We have over time; become used to advances in medicine for ourselves and in changes in Veterinary medicine for our animals, new drugs for treatment and the management of diseases, new types of surgical procedures. An area which has become significant in it's area of research in Veterinary medicine is: Prescription nutrition, In fact prescription nutrition for cats is known to have been researched as far back as 1948 in the United States by a Vet called Dr Mark Morris. He created the first Prescription Diet product, a discovery that has lead to many different companies offering Prescription Diets for your pet, including Royal Canin, the brand that we recommend at our practice. Since then prescription Nutrition has grown to be an important component of Veterinary Medicine with innovative products that give sick and disease prone dogs and cats nutritional support during and after therapy.
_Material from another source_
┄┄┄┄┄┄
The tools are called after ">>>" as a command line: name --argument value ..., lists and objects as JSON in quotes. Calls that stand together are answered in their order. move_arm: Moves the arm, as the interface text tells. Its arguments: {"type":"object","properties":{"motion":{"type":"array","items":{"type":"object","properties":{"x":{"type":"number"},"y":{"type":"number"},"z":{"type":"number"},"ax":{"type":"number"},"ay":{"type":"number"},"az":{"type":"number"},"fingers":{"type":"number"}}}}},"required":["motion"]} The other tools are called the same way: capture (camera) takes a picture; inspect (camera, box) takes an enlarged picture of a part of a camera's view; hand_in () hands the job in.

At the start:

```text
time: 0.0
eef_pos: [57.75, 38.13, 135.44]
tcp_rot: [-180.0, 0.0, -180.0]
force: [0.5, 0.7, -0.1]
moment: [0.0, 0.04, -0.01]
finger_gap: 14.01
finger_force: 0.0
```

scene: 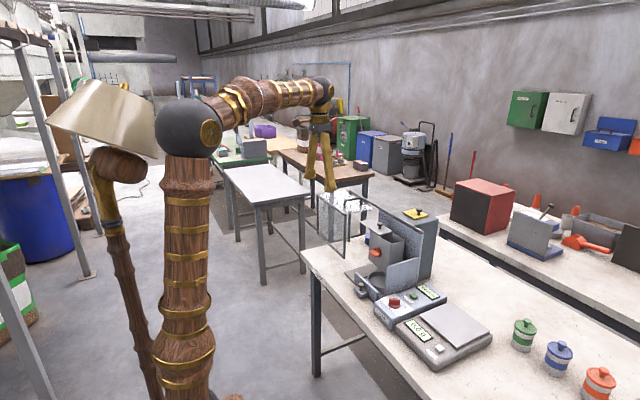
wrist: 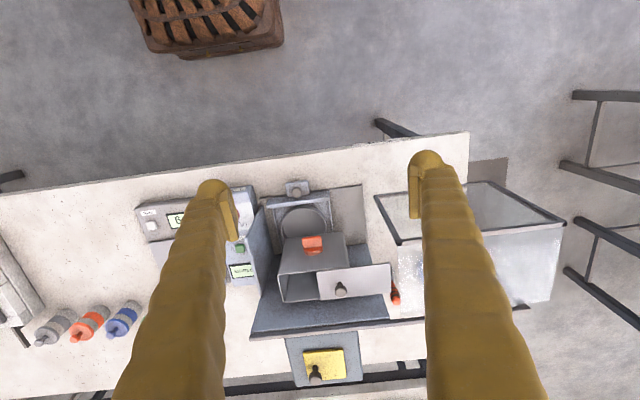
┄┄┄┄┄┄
Prescription Diets are only available through the Veterinary Surgeon and it is important that they are involved in the selection and monitoring of the diet, disease and your cat, so that the best prognosis can be achieved.
Different health problems require different forms of nutritional support. Researchers recognised the link between successful therapy and supportive nutrition years before researchers in human medicine reached the same conclusions and through Royal Canin we can ensure your pet receives the best nutritional support throughout each stage of their life.
A variety of formulas are available to support your cat including:
- Adverse reactions to foods
- Cardiovascular disease
- Gastro intestinal disease
- Pancreatic disorders
- Cancer care
- Liver disorders
- Kidney disease
- Weight control
- Dental health
- Urolithiasis (bladder stones)
- Urinary Tract disease
- Pre and post surgical conditions
If your cat is diagnosed as having a disease or nutrition related disorder, it is comforting to know that, in many cases, a change in diet really can help to manage and control the problem.
Help with switching your cats food
If the Vet has recommended a change in your cat's food and he has been a creature of habit, you may need some help in switching to a new way of eating.
- Gradually introduce the new food over a 5-10 day period, unless instructed otherwise by the Veterinary Surgeon.
- Mix the new diet with your cat's former food, gradually increasing the proportion until only the new food is being fed.
- Do not supplement your cat's new food unless instructed otherwise by the Veterinary Surgeon. Do not feed treats, snacks, table scraps, leftovers, or any food other than that which the Veterinary Surgeon recommends.
- Keep a clean bowl of fresh water available at all times.
If your cat has trouble giving up his familiar food
- Warm canned food to body temperature (but not any hotter), before feeding.
- Hand feed the new diet for the first few days.
- If your cat refuses to eat for more than 24 hours, discuss the problem with the Veterinary Surgeon immediately.
If you are still experiencing difficulties, please discuss these with the Veterinary Surgeon.